JP Morgan Chase has reportedly axed around 500 jobs largely across its technology and operations teams.
CNBC revealed that the cuts would take place in a number of departments, including in its corporate and investment bank, its retail and commercial divisions, and across asset and wealth management.
The move follows a wave of job cuts across the financial services market this year, beginning with Goldman Sachs which announced it would let go of roughly 3,000 staff members in January.
Capital One said it would cut 1,100 tech roles, while PayPal also got rid of seven per cent of its workforce, or around 2,000 staff earlier this year.
In April, it was reported that Barclays would axe over 100 roles across its investment banking arm> Sources said that the round of layoffs, which follow a previous cull of around 200 staff late last year, would not be confined to a single country or function within the business.

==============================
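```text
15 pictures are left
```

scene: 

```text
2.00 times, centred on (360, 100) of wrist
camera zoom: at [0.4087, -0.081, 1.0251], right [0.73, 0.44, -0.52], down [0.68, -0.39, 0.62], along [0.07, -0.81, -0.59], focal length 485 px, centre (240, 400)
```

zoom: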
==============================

JP Morgan recently shared how it is using AI and machine learning (ML), which it said will be “critical to its future success”, in its annual letter to shareholders.
The bank’s chief executive Jamie Dimon lauded AI as a “groundbreaking technology” and revealed that the bank currently has over 300 AI use cases in production which span risk, prospecting, marketing, customer experience and fraud prevention.
Dimon also shared that the bank currently has over 1,000 people involved in data management, with over 900 data scientists -- AI and machine learning (ML) experts who create new models -- and 600 ML engineers tasked with writing code and putting models in production.